A precise retyping is required of every line from the one containing "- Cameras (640" down to the one containing "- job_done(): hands", both included, and of no other line. Return a JSON list in which every string is one line; blank lines are skipped.

▶ **PROVIDED MATERIAL**:

::::::::::

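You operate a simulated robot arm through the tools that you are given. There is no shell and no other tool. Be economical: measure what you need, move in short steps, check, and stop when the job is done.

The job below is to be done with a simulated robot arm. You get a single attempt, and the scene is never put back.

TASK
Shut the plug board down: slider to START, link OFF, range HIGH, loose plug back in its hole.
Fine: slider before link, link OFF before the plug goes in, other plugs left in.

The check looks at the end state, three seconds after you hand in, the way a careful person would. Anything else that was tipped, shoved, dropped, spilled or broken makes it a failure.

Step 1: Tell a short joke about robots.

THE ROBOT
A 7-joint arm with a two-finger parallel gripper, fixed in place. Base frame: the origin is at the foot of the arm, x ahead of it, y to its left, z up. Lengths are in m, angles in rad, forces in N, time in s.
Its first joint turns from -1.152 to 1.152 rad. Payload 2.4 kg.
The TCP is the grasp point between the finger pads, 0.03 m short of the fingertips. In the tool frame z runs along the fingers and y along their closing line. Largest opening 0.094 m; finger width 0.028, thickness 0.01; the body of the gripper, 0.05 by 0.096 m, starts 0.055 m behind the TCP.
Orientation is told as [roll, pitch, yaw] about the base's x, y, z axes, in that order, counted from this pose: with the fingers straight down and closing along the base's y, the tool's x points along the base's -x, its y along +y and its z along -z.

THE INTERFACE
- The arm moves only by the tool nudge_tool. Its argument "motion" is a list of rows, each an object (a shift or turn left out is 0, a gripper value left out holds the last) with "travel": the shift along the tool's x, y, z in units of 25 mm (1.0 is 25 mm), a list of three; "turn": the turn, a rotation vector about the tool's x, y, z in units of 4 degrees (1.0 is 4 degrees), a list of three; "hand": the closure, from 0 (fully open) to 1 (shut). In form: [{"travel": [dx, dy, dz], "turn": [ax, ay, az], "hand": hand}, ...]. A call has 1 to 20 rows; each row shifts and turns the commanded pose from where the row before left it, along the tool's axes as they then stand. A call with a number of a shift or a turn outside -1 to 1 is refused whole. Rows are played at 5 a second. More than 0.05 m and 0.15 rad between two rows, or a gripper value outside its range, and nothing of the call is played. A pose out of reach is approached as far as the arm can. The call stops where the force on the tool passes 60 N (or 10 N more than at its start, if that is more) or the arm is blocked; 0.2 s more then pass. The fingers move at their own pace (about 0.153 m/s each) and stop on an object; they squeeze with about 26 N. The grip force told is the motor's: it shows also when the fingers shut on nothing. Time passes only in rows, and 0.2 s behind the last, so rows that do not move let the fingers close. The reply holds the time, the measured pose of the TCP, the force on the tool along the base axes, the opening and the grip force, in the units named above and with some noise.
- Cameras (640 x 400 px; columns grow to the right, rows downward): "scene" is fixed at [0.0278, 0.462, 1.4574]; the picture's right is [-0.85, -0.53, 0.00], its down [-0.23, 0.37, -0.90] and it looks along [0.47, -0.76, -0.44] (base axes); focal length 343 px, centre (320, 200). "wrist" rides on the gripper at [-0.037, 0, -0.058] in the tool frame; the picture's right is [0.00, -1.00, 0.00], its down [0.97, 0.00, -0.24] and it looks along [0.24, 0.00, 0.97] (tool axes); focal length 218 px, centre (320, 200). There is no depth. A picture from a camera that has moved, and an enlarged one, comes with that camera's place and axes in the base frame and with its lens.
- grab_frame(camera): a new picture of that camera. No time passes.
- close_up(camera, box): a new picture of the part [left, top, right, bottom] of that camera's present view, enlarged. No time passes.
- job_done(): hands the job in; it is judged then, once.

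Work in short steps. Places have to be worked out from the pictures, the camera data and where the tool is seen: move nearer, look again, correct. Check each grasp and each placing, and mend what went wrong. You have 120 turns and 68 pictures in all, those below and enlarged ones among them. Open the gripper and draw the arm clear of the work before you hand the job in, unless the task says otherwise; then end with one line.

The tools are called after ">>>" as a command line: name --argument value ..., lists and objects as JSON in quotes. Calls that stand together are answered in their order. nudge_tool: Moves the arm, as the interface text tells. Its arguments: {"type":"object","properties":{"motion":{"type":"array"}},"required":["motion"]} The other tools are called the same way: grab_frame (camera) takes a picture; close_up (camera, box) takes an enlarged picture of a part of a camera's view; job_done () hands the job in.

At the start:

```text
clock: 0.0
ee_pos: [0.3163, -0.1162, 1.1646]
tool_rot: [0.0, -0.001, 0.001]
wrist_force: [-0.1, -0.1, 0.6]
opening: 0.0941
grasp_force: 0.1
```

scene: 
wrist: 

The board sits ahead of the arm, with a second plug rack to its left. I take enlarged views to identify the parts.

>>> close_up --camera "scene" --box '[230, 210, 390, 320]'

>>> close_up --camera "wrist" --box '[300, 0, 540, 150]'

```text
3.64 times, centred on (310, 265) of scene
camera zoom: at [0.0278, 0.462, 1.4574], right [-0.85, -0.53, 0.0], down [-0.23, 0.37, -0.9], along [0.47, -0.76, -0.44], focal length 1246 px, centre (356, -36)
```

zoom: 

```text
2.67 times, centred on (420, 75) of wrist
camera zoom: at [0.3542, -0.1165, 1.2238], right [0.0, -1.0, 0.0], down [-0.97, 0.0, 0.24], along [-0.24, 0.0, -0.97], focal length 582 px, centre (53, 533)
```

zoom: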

::::::::::

▶ **RESPONSE**:
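[
  "- Cameras (640 x 400 px; columns grow to the right, rows downward): \"scene\" is fixed at [0.0278, 0.462, 1.4574]; the picture's right is [-0.85, -0.53, 0.00], its down [-0.23, 0.37, -0.90] and it looks along [0.47, -0.76, -0.44] (base axes); focal length 343 px, centre (320, 200). \"wrist\" rides on the gripper at [-0.037, 0, -0.058] in the tool frame; the picture's right is [0.00, -1.00, 0.00], its down [0.97, 0.00, -0.24] and it looks along [0.24, 0.00, 0.97] (tool axes); focal length 218 px, centre (320, 200). There is no depth. A picture from a camera that has moved, and an enlarged one, comes with that camera's place and axes in the base frame and with its lens.",
  "- grab_frame(camera): a new picture of that camera. No time passes.",
  "- close_up(camera, box): a new picture of the part [left, top, right, bottom] of that camera's present view, enlarged. No time passes.",
  "- job_done(): hands the job in; it is judged then, once."
]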